### Source extract
Today, the axis has shifted. Beijing is clearly in the ascendant. The money, the people and the future of the PE industry in China all seem to be going Beijing’s way. This shift was not the result of any specific government policy benefitting Beijing’s PE firms.

In fact, it’s only in Shanghai where such inducements are in place. The local government in Pudong, for example, has made a special push to attract PE firms, offering them various tax breaks to locate there.

How did Beijing gain the upper hand? Two main factors stand out: China’s central government has become the most significant large new source of PE capital. Second, the locus of IPO activity is also shifting from international stock markets, principally Hong Kong and New York, to China’s domestic exchanges. This has elevated the importance of Beijing-based China Securities Regulatory Commission (CSRC, or证监会  in Chinese). It makes the decisions about which Chinese companies can IPO in China and when.

There is simply no comparison between the work of the CSRC and the US Securities and Exchange Commission (SEC), the institution on which it was loosely modeled. The SEC lets the market decide which companies should IPO. The CSRC is nowhere near that laissez-faire. It decides which companies, from which industries, with what kind of profit level should IPO, and when the IPO should take place.

Any PE firm that needs domestic IPOs to achieve an exit needs to know how the CSRC works, and when necessary, how to properly influence them. Beijing-based PE firms are in the right place to influence this key decision-maker in the process of gaining exit for their portfolio companies.

There is no rule that says investment funds from the central government should be managed in Beijing, by investment firms based there. But, in practice, that’s what’s happening. This is very noticeable when you look at the PE firms selected to received renminbi funds from China’s enormous National Social Security Fund (NSSF or 社保 in Chinese), which has over $100bn in total assets, and growing fast. It plans to invest around 10% of its assets in private equity and other alternative investments. This will soon make the NSSF the largest Limited Partner for private equity firms.

Of the 20 PE firms so far selected to receive NSSF funds, a significant majority are Beijing-based, including powerhouses like SAIF, CDH, Legend Capital, NewHorizon. In addition, the NSSF has chosen to provide capital to a group of domestic PE firms, including Brightstone .

The NSSF isn’t the only Chinese government body providing funding for PE firms. Two other powerful and cash-rich institutions, the National Reform and Development Commission (发改会 in Chinese) , and National Investment Commission (国资会),are also playing a role steering capital to PE firms.
######
### Information supplied
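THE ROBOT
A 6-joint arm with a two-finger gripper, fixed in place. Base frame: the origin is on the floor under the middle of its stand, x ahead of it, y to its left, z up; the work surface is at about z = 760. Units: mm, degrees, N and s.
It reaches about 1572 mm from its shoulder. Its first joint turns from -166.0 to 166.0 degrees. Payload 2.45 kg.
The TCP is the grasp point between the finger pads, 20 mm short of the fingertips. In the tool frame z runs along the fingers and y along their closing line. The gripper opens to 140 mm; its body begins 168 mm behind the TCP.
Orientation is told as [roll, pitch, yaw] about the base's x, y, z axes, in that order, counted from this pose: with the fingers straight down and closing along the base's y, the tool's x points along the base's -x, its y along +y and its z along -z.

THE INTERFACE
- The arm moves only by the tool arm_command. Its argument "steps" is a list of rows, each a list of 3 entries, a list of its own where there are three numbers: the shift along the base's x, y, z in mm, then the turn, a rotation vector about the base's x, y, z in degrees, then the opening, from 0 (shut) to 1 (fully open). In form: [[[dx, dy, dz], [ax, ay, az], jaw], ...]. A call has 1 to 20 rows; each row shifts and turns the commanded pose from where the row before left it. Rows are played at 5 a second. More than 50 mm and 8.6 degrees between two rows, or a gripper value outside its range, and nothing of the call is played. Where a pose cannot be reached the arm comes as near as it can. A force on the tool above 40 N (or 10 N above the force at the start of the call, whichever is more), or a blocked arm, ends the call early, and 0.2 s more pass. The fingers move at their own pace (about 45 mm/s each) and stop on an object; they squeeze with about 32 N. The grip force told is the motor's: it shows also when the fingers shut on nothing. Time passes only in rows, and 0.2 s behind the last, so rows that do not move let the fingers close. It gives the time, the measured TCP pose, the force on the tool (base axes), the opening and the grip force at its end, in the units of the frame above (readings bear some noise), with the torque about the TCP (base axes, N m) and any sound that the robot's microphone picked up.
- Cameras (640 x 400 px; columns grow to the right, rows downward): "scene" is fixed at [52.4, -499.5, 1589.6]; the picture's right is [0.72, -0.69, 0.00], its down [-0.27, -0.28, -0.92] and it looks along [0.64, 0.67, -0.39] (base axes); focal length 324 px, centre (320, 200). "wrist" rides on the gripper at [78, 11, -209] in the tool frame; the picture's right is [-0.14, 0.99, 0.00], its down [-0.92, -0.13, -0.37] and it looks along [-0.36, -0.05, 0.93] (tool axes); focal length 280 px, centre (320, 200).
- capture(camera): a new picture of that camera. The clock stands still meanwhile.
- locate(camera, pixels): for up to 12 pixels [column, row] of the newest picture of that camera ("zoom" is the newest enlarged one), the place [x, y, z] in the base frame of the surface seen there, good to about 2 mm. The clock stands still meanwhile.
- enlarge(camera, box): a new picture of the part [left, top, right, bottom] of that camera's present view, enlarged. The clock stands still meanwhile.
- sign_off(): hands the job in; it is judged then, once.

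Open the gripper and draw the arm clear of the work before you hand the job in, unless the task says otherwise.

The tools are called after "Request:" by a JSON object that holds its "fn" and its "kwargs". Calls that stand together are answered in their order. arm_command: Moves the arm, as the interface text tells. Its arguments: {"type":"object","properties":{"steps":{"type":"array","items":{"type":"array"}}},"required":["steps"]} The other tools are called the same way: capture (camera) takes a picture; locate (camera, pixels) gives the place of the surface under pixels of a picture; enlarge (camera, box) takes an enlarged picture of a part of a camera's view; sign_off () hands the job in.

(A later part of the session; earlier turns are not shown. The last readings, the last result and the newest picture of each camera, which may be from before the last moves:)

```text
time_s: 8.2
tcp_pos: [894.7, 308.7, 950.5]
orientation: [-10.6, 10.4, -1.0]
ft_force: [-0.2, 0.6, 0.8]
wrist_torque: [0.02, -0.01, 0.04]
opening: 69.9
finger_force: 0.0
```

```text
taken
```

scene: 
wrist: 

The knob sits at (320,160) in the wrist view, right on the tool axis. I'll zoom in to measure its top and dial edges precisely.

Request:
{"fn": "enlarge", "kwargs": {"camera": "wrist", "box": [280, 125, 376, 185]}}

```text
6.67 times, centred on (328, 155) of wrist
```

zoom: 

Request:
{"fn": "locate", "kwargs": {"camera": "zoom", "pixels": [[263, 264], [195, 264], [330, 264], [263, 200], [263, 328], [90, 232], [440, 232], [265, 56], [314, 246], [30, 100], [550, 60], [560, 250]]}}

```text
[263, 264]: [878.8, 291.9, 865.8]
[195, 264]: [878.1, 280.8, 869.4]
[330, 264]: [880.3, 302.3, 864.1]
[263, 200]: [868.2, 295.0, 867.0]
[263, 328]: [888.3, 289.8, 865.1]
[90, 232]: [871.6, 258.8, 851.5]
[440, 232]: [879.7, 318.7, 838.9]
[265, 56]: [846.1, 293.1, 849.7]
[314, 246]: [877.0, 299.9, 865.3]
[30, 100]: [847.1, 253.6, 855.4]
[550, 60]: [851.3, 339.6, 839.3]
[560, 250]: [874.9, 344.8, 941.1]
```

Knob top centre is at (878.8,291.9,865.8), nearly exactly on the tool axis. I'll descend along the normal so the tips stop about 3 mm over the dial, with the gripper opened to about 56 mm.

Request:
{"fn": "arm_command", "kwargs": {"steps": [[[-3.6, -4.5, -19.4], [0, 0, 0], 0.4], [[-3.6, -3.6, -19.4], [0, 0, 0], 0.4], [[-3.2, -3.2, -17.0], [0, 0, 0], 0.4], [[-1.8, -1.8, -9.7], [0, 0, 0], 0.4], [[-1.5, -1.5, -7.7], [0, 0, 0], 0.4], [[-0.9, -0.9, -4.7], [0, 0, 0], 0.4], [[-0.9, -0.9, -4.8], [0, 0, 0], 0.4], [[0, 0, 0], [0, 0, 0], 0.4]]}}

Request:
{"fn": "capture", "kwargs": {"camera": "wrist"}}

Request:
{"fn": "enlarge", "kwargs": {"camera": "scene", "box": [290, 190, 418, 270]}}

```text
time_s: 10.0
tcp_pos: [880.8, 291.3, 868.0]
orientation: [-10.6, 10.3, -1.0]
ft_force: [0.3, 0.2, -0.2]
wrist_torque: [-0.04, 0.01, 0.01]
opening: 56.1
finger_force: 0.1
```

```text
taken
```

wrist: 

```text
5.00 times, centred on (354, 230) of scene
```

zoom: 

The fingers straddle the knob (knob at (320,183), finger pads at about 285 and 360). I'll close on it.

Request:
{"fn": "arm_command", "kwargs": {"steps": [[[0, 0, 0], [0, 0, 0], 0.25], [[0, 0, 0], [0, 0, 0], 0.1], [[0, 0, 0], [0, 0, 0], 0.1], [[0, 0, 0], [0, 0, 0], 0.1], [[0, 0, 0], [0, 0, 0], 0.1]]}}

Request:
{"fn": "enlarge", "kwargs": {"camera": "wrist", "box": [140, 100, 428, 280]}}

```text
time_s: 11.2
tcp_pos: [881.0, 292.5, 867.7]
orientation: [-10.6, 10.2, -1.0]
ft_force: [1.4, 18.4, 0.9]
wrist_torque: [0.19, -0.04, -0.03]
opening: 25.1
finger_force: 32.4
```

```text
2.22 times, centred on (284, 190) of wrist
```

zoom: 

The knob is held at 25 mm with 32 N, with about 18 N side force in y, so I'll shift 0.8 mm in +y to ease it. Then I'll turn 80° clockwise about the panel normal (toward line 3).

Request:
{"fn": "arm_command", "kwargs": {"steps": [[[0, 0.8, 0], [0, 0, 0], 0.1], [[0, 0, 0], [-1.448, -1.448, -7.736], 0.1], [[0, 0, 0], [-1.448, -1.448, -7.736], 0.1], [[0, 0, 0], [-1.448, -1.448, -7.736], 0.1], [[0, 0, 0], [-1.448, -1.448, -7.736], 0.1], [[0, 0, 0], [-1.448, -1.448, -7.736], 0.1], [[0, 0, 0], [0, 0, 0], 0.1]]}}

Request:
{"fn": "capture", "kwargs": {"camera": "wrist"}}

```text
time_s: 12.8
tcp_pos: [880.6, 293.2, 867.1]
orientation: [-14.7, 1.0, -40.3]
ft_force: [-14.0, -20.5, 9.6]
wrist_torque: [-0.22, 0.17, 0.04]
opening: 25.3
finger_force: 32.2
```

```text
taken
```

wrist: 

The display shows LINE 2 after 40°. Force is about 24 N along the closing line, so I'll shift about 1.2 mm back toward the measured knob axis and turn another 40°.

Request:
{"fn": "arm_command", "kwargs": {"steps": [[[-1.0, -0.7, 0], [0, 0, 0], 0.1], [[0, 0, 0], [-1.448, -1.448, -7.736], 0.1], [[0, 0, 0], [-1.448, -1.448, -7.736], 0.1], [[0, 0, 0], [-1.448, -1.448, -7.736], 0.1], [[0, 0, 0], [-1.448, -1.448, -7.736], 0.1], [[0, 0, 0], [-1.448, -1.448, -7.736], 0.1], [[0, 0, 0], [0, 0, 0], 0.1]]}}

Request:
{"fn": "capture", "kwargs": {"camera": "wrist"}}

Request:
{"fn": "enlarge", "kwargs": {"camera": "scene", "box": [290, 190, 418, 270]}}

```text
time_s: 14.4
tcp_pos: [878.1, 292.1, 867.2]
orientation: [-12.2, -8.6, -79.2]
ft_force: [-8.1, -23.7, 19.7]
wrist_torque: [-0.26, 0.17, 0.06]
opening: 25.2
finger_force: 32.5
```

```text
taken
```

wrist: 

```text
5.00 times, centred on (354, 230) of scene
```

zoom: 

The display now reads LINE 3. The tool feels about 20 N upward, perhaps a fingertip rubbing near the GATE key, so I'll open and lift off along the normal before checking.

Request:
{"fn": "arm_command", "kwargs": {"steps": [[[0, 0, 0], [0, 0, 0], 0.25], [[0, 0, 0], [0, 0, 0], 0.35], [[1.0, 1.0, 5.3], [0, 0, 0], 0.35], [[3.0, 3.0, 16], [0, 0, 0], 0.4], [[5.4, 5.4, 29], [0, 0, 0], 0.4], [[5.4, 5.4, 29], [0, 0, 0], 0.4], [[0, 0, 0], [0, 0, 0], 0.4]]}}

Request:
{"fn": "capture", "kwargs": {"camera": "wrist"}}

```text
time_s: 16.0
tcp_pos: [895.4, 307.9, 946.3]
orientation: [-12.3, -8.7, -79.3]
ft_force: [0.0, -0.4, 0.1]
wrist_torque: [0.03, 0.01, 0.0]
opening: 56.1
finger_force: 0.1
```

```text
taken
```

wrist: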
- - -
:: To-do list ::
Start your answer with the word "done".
######
:: To-do list ::
(A) Could you quote the source extract from "Today, the axis" up to and including "to locate there."?
(B) Continue the source extract from where it stops.

:: Task-by-task answers ::
(A)
Today, the axis has shifted. Beijing is clearly in the ascendant. The money, the people and the future of the PE industry in China all seem to be going Beijing’s way. This shift was not the result of any specific government policy benefitting Beijing’s PE firms.

In fact, it’s only in Shanghai where such inducements are in place. The local government in Pudong, for example, has made a special push to attract PE firms, offering them various tax breaks to locate there.

(B)
The more crucial advantage, however, is probably the Beijing firms’ deeper connections with the Beijing-based CSRC. Staging an IPO in China is a complex, time-consuming process and not terribly transparent process. It often requires many levels of central government involvement and approval. The CSRC is at the apex of this bureaucratic pyramid. It has the final say on which companies can IPO and when.

For a PE firm, building good relations with the CSRC is almost as important as choosing good companies to invest in. Those portfolio companies will have a better chance of a timely and successful IPO in China if their PE investor knows how the CSRC works, and how to push the approval process through to a successful conclusion. Beijing firms are usually best at working these and other levers of Chinese power. This skill trumps any advantage Shanghai may have as China’s official “financial capital”.

It’s a cumulative process:  the Beijing firms’ are growing richer and more skilled in the intricacies of Chinese decision-making and IPO planning. Their edge over Shanghai firms is therefore only likely to grow in coming years.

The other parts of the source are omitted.